Yes. Although I don't think Wilson is a humanist at all, others who would more commonly be called humanists (but nevertheless -- by the lights of those who have read Renaissance authors and the classical writers who inspired them -- are NOT humanists) do often display a technophobia.

>> not. So then is it that a post-human would have
>> to be someone with a particular _degree_ of
>> physical transformation? What degree is necessary?
>> How does a quantitative difference get turned
>> into an _essential_, or _categorical_ difference?
>> In a hundred years I may be a file cabinet-sized
>> hunk of metal with an IQ of 50,000, but to argue
>> that such a difference with what I am now means
>> that I won't be human is, I contend, to engage
>> in almost a kind of fetishism, a fetishism of
>> the non-carbon.

> You seem to associate 'human' with Homo proteus,
> the flexible intelligence.

Most definitely. In fact, if Wilson read some Petrarch, or for that matter Plato or Nietzsche, or perhaps drank a nice glass of Merlot, he'd realize that his gene-based definition makes sense only in a very limited context (for example, efforts to update Linnaeus).

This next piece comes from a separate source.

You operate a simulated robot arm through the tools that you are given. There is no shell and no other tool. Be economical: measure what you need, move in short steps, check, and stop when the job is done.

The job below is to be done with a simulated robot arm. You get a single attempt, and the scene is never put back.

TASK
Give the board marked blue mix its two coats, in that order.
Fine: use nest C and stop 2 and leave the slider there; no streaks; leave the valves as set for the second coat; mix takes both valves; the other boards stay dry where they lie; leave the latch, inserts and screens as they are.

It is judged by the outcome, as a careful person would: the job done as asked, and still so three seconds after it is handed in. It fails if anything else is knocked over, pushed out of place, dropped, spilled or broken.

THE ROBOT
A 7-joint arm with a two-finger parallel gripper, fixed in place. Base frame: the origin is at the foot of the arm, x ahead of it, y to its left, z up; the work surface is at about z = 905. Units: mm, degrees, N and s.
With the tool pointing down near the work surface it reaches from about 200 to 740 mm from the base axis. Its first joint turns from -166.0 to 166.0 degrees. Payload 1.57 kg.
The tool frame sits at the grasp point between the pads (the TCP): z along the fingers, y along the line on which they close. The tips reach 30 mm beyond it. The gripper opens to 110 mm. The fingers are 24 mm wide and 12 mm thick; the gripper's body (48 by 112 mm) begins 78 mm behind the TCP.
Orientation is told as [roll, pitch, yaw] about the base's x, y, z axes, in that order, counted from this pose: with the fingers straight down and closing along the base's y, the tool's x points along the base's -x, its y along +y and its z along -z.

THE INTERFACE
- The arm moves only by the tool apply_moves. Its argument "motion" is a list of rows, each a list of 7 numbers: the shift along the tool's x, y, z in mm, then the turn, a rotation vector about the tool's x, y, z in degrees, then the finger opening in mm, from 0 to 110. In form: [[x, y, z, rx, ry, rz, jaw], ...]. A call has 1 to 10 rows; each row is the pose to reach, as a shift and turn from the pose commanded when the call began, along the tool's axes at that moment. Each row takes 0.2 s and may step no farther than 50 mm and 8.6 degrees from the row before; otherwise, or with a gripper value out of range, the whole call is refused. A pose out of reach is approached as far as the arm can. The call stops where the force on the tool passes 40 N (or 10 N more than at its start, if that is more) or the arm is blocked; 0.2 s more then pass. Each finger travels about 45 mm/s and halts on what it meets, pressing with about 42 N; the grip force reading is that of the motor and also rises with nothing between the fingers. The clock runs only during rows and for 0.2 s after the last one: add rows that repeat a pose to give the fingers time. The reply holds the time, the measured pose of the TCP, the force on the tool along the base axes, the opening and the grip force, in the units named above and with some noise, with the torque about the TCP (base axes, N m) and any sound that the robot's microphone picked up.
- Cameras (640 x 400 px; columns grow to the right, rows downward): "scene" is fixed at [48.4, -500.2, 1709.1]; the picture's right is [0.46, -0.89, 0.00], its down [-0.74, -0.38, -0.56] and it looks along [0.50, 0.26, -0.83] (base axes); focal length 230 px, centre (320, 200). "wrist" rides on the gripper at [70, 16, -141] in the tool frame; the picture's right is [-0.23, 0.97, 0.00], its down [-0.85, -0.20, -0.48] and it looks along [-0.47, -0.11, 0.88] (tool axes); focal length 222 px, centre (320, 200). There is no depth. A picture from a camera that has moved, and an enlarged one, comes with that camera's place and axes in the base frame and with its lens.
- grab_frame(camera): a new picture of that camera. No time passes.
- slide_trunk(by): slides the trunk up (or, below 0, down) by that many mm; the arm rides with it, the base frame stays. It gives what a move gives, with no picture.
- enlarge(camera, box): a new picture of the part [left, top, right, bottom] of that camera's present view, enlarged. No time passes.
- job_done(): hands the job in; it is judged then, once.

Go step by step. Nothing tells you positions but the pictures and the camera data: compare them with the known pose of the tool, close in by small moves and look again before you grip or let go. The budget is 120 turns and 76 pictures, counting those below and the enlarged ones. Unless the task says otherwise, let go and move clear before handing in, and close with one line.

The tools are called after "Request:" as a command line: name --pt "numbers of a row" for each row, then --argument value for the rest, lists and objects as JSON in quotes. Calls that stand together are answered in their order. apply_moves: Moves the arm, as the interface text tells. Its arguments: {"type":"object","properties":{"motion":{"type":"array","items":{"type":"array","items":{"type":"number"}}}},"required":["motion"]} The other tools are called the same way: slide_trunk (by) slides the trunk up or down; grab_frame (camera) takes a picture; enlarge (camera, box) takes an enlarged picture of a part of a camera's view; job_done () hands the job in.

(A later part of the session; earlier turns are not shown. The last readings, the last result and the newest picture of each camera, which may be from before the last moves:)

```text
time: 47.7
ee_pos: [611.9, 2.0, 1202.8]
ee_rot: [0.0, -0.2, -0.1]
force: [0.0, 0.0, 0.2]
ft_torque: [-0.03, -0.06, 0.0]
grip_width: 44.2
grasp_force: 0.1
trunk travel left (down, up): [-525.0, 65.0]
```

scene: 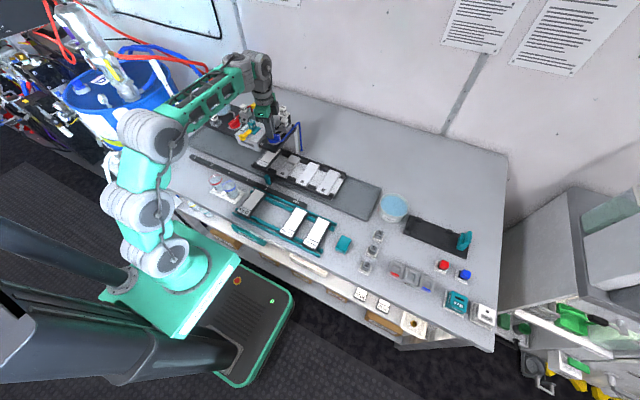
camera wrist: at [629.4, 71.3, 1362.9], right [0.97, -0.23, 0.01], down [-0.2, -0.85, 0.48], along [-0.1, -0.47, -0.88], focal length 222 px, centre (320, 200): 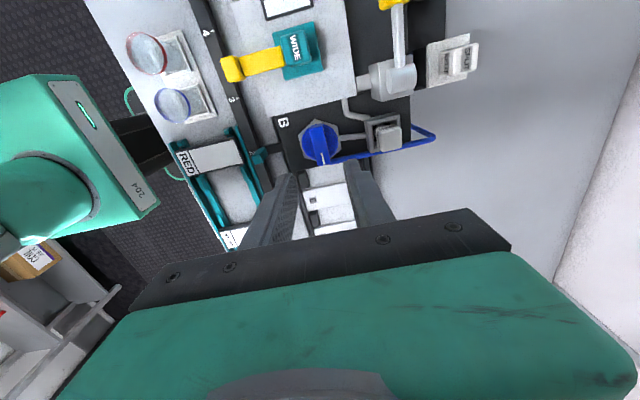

> Others do have a fetish of the carbon, of sex
> and sweat and the poignance of death. I'd point
> less to being a file cabinet or having a high IQ
> than to having no fixed lifespan, and being able
> to copy oneself, as possible qualitative breaks
> in experience.

Very good points. Renaissance humanism worked generally with the common classical definition of the human, roughly: "between beast and god." With 1) no fixed life span, and 2) the ability to copy oneself, we might be, in a certain sense, gods, and thus: post-human (or ueber-human or whatever).

Yet it's a tricky issue: seeing either self-copying or, especially, life-extension, as categorically different from the sorts of activities the humanists of the Renaissance sought to pursue -- as opposed to seeing these efforts as a different, if _very_ different, way of achieving the same thing -- may, too, be rooted in a kind of essentialism, either biological, or egoistical. In pre- or proto-technological times, one "immortalized" oneself by, for example, writing a book. Likewise for making copies of oneself (though that wouldn't have been a commonly expressed goal).

Personally -- and I think I speak for most people reading this -- writing a book isn't enough life-extension. But it would not be easy to prove that a published book isn't AT ALL a kind of life-extension. One would need a definition of the self that rested either in the flesh, or in the PARTICULAR I (ego/Ich) that says things like "I don't want to die." Again, personally, some such definition is the one I want operating when I plan my life and (I hope distant) death. But to have a broader, or more flexible one is not necessarily to be an anti- or non-life-extensionist. Thus, the understanding of the self in Renaissance humanism would not only be flexible enough to encompass the 50,000 IQ hunk of metal, but also the immortal hunk of metal, indeed, the immortal, self-copying hunk of metal.

>> term is the best one, if "post-humanism" (along with
>> "trans-humanism," though for slightly different
>> reasons) won't work?

> I'd like you to give those reasons, because I
> prefer it to any of the others. I agree that
> superhumanism would be a horrible idea.

I'm going to chomp on that for another day.